地域団体・アーティストによる国際交流が活発化

舞踊に限りませんが、多くの芸術文化が首都圏一極集中になりがちです。そんななかコンテンポラリー・ダンスでは、地域から世界へと発信していくプロジェクトがどんどん進行しています。先日、福岡において西日本中心とした各地のアーティストと韓国の最新ダンスを上演する「福岡ダンスフリンジフェスティバル」が行われ、神戸ではDANCE BOXと文化庁共催による「KOBE-Asia Contemporary dance Festival #01」が催されました。かつて関西では、いまは無き舞踏の白虎社が精力的に海外公演を行っていましたが、現在も京都に拠点を置くJCDNによる国際交流事業が活発。いまをときめく新潟発の金森穣/Noismも海外招聘公演をたびたび行っており、最新作『Nameless Poison〜黒衣の僧』は、モスクワ・チェーホフ国際演劇祭との共同制作作品です。
1990年代半ばから活発な展開をみせてきたコンテンポラリー・ダンスに対し、一部の保守層が検証も無く停滞気味というようなことを指摘したりもします。果たしてそうでしょうか。より成熟した視野の広い展開が見られるのでは。なかでも、地域と海外とのダイレクトな交流はその最たるものでしょう。日本の現代ダンス界が戦後何十年かかってもなしえなかったことが少しづつですが変わり、動き始めているとみるべきに思います。
その傾向はバレエにおいても顕著です。今年に入ってからすでに京都の2団体が海外公演を実施。
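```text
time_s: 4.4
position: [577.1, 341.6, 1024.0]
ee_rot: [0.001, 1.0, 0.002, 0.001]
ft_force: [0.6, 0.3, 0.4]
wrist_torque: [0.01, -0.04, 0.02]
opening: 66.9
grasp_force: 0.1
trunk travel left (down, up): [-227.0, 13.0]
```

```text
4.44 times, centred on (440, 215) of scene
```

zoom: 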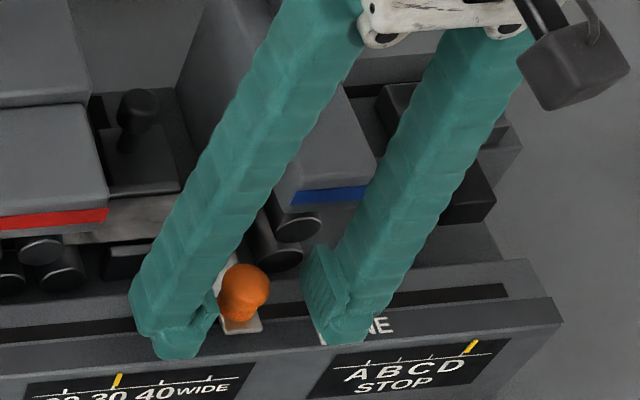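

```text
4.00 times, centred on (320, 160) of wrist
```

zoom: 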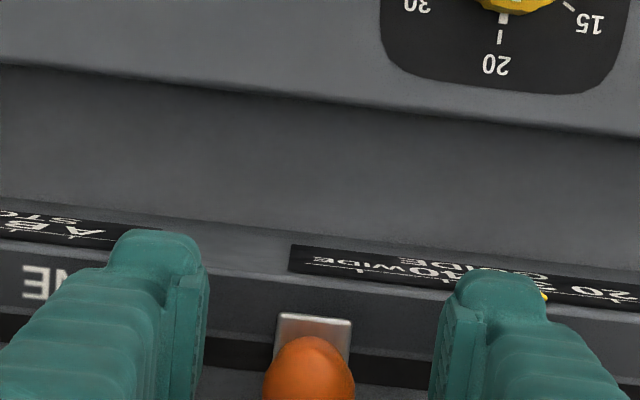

桧垣バレエ団がポーランド公演を、全京都洋舞協議会がメキシコ・グアダラハラ公演を行いました。前者は地元のベートーヴェン財団との共催公演、後者は文化庁の国際交流支援事業を受けての公演でした。さらに4月には神戸の貞松・浜田バレエ団が中国公演を行います。北京、四川、広東で3公演。日中文化教育経済関西交流会・中国全国総工会職工対外交流中心の主催によるものであり、神戸と同じく大震災に見舞われた四川や兵庫県の友好都市である広東との国際親善事業とのこと。他にも近年、海外との国際交流を行う地域で活動するバレエ団体が増えています。
文化芸術による国際交流は現地の人々に直に触れ、心の深い部分に訴求しえます。芸術を通して日本人の国民性や文化性(伝統芸能やジャポネスク趣味を打ち出したものでなくとも、おのずと日本人らしさは出るもの)を知ってもらえることは得がたい。政治家や財界人が何十年かかっても果たせないことかもしれません。それを一夕にして果たせるのが芸術の力であり、だからこそ真のアーティストは尊敬されるべき存在。頭が下がります。ことに地域の団体・アーティストの活動のなかには端倪すべからざるものが少なくありません。地域から海外へという動きが東京のアートシーンをも刺激し、芸術文化の重要性を世に広く知ってもらえるようになるようにとも願ってやみません。